Clinical outcomes of elderly patients treated with neoadjuvant chemoradiation (nCRT) for locally advanced rectal cancer (LARC) were similar enough to outcomes of younger patients that doctors may want to reconsider using age alone for determining eligibility for nCRT and surgery, investigators reported online in the Annals of Oncology.

Dr. D. M. Jiang of the University of Ottawa (Ont.) and associates collected data from 1,172 patients with LARC who received nCRT and curative intent surgery, 25% (n = 295) of whom were 70 years old or older, from five major Canadian cancer centers between 2005 and 2012. When compared with younger patients, elderly patients were less likely to receive adjuvant chemotherapy (ACT) (60% vs. 79%; P less than .0001), oxaliplatin-based ACT (12% vs. 31%; P less than .0001), less likely to complete nCT (76% vs. 86%; P less than .001), and more likely to be anemic at initiation of nCRT (42% vs. 30%; P = .0004).
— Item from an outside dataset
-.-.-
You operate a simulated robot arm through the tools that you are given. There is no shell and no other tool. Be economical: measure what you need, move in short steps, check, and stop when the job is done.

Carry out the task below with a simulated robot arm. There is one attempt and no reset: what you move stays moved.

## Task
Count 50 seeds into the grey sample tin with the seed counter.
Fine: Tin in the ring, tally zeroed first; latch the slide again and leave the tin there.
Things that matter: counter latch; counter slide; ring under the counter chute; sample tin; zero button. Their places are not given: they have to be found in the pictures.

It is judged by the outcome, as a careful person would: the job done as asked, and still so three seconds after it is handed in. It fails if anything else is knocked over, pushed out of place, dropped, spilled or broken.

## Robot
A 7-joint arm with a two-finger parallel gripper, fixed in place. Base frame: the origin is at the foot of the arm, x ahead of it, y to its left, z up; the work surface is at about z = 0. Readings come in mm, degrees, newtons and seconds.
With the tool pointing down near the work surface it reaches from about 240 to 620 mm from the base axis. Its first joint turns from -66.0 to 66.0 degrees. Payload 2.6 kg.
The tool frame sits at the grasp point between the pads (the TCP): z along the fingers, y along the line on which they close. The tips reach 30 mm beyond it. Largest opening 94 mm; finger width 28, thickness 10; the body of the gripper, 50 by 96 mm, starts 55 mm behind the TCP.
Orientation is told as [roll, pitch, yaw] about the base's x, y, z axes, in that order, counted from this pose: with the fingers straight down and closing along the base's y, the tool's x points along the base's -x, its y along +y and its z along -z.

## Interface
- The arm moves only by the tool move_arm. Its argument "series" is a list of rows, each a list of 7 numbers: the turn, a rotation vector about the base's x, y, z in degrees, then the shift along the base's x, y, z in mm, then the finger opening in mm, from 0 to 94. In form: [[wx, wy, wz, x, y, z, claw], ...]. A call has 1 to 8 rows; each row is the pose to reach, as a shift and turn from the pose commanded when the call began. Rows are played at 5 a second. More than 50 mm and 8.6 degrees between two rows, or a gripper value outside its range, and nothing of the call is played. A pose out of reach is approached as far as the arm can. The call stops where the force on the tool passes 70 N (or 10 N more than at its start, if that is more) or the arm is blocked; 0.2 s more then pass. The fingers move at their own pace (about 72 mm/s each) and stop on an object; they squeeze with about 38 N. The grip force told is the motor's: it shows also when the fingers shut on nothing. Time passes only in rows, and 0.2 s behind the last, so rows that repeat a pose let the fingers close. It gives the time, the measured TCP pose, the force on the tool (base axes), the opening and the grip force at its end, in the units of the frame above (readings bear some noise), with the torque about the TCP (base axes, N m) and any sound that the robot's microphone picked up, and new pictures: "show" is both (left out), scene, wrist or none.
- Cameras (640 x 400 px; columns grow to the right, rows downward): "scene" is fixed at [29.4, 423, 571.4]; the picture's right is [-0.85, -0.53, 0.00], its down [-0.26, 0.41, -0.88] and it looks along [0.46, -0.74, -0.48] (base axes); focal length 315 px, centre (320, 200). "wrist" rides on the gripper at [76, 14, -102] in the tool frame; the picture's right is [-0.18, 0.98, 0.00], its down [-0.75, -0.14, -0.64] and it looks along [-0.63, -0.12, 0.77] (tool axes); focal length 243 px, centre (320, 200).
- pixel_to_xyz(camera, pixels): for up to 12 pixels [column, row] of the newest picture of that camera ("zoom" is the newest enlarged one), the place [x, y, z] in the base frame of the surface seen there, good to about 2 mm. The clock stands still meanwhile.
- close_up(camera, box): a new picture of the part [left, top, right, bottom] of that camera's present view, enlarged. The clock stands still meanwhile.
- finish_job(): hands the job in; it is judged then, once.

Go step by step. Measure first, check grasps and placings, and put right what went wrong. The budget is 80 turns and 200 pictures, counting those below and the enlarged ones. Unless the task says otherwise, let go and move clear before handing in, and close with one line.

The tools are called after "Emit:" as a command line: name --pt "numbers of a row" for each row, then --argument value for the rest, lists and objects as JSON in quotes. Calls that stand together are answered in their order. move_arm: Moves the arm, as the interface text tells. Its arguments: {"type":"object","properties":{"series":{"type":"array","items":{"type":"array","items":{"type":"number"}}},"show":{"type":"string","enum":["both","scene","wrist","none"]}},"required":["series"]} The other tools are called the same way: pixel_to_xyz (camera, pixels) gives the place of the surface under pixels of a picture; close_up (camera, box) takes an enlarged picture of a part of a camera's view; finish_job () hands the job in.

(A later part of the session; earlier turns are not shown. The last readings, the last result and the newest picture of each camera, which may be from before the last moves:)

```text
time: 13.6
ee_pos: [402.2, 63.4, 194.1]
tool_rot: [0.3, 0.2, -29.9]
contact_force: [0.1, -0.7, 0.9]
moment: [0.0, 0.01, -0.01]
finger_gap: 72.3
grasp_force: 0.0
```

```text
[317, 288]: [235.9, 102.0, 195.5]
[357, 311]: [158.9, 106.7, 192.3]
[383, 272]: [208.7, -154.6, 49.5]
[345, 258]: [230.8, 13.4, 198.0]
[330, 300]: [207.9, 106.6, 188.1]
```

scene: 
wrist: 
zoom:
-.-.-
The investigators found that increasing age was not predictive of disease-free survival (hazard ratio, 1.00; 95% confidence interval, 0.99-1.02; P = .49) or cancer-specific survival (HR, 1.002; 95% CI, 0.98-1.02; P = .88) among LARC patients; however, advanced age correlated with an inferior overall survival (HR, 1.02; 95% CI, 1.00-1.03; P = .04).